---------- Given passage

It’s a sad admission, but anyone over 30 knows Rap is not what it used to be. The 80’s and 90’s were the golden era of rap. Artists sharpened subject matter with brazen intelligence wielding their lyrical dexterity with the elegance of a sword through silk. Some 20 years later, the focus on lyrics and subjects has withered in favor of the shameful get-rich quick shortcut of glorifying crime, violence and the denigration of women – talent no longer being necessary.
This isn’t of course the entire industry. There are still a few artists that carry the torch of what rap was, to bear witness to what it can be once again. One of those torchbearers is Absoloot. In advance of his upcoming album Banksters, I had the privilege of speaking with Absoloot in a conversation that touched on his new release “99%”, his feelings on the modern Hip-Hop industry, politics, and society.
Growing up when Rap was in vogue, Absoloot’s style and attention to quality reflected the influence of the artist before him.
“The funny thing is when I was younger, I always thought it would be too hard to come up with lyrics…I would listen to a lot of Slick Rick, Twista was one of my favorites, Nas, I listen to a lot of Nas. Scarface. And I just, wanted to be able to do that. It took me til I was like 16 or 17 to build up and say, ‘Let me try it.’ …I didn’t really let anybody listen to it for a couple of years until I felt like, ‘You know what? I got the hang of it.’ ”
While credit has to be given to artists of yesteryear for Absoloot entering the craft, his chosen subject matter is a hallmark of his upbringing. His parents’ influence permeates his work through his dogged insistence on elevating the conversation through the trojan horse of meticulously crafted rhymes and compelling beats.
“My parents are extremely into politics. When we were growing up, in our house, there are no dummies. You’re constantly reading, you’re constantly writing. If something is going on, you need to know. That’s how my parents brought us up. You need to know what’s going on. If not, then you will become a victim. So coming up with the song [99%] was natural to me. “
A Departure From The Normal
The influx of money in the Rap industry over the past 30 years has shown a trend of destroying variety in favor of the faux-uber-masculine archetype of sex, crime, and violence. Groups like NWA, Ghetto Boys, and 2 Live Crew existed in near equal parts along the side of groups like Tribe Called Quest, Public Enemy, and Nas. Absoloot’s work is a noticeable departure from this bias, choosing substance and skill over cheap antics.

--------------------
---------- Stored data

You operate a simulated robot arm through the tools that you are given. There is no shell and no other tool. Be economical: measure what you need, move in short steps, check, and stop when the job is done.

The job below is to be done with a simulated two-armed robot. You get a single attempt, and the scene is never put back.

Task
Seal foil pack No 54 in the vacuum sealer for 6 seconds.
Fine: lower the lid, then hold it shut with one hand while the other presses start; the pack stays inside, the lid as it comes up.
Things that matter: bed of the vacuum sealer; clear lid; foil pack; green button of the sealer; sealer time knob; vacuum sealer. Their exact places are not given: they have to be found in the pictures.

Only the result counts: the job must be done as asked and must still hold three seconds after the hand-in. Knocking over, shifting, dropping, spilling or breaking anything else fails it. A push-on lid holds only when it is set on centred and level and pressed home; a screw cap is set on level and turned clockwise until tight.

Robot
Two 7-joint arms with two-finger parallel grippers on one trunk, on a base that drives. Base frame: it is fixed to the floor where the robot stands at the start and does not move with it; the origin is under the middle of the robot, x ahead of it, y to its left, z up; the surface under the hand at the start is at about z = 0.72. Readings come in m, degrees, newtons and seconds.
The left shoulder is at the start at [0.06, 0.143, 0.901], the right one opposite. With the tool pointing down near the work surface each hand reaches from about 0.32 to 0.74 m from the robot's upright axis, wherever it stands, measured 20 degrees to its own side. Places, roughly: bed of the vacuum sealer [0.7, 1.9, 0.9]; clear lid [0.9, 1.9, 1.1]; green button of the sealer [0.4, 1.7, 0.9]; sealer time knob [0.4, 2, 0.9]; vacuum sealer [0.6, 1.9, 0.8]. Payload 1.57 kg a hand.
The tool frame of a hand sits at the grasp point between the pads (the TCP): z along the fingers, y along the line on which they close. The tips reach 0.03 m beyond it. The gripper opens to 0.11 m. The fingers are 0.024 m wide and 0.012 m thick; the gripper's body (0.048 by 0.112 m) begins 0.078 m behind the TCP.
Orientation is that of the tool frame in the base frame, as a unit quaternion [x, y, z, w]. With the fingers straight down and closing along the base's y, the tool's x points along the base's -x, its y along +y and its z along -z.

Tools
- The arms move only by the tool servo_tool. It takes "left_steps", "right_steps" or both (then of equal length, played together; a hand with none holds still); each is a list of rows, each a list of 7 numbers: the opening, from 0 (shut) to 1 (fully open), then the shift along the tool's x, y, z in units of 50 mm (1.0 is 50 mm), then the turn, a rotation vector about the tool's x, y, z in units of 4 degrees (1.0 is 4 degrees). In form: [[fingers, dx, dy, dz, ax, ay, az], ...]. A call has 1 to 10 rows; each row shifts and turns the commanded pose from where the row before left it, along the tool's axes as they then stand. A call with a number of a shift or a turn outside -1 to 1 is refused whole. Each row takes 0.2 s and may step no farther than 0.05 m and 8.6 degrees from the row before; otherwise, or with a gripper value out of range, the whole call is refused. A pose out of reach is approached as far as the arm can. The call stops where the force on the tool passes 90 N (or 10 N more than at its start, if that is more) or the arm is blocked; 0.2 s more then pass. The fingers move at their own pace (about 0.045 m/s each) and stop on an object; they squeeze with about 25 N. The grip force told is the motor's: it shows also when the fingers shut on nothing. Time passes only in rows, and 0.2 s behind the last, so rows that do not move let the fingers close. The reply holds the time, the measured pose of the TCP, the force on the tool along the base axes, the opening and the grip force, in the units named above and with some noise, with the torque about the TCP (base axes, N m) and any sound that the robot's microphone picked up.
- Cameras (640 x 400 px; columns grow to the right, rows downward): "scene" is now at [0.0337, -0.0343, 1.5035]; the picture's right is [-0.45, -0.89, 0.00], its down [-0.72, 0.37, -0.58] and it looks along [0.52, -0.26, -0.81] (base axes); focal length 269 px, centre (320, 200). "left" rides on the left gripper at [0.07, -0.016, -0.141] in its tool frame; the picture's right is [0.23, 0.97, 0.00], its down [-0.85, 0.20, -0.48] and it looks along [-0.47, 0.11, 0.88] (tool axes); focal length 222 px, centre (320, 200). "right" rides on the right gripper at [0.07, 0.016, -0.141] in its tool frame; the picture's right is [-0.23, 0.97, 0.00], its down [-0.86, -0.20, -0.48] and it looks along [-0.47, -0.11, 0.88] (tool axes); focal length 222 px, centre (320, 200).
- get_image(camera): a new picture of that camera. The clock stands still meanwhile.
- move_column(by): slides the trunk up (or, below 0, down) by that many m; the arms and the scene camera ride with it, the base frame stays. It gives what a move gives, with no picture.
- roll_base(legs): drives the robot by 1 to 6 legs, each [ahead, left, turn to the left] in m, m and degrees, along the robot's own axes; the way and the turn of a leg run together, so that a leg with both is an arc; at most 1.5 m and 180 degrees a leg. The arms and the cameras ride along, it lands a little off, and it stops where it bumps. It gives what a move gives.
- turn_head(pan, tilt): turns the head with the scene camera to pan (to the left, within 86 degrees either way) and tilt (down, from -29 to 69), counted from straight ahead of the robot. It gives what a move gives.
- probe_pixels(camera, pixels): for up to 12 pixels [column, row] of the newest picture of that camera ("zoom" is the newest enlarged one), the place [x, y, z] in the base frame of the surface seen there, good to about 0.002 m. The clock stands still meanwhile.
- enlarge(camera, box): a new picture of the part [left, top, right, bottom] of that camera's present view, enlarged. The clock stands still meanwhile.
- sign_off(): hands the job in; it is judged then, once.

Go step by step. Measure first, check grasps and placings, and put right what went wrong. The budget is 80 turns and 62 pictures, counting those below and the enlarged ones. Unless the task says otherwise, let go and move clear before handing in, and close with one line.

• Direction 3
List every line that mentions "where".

--------------------

• Direction 1
Write out the given passage from "It’s a sad admission, but" to "politics, and society.", both included.
• Direction 2
Resume the given passage where it left off.

• Exercise answer 1
It’s a sad admission, but anyone over 30 knows Rap is not what it used to be. The 80’s and 90’s were the golden era of rap. Artists sharpened subject matter with brazen intelligence wielding their lyrical dexterity with the elegance of a sword through silk. Some 20 years later, the focus on lyrics and subjects has withered in favor of the shameful get-rich quick shortcut of glorifying crime, violence and the denigration of women – talent no longer being necessary.
This isn’t of course the entire industry. There are still a few artists that carry the torch of what rap was, to bear witness to what it can be once again. One of those torchbearers is Absoloot. In advance of his upcoming album Banksters, I had the privilege of speaking with Absoloot in a conversation that touched on his new release “99%”, his feelings on the modern Hip-Hop industry, politics, and society.

• Exercise answer 2
“If you view Hip-Hop in a certain light, and I’m a Hip-Hop artist, and I’m talking about something positive, that’s going to affect me; because you’re not going to give me a chance… Honestly, even though I do Hip-Hop, I do think some of the negative attention it gets is deserved… if I’m an older person and every time I turn on the radio I’m hearing something negative, that’s going to be my opinion of that… I know it’s such an uphill fight for artists to talk about something positive because it’s not what the majority is doing…. The only reason I still do Hip-Hop is because I love it so much. I have a serious passion for it.”
Absoloot the Artist, Absoloot the Man
A consistent theme in the interview was the importance of being the change you want to see effected in the world. Behaving not necessarily in accordance to how the world is, but as the world could and even should be. The interview laid bare Absoloot’s understanding of the importance of image. Not just the image projected to the world, but also to ourselves and our children. Absoloot has pushed hard to showcase a positive image, not just in his craft, but also in the example set by his life.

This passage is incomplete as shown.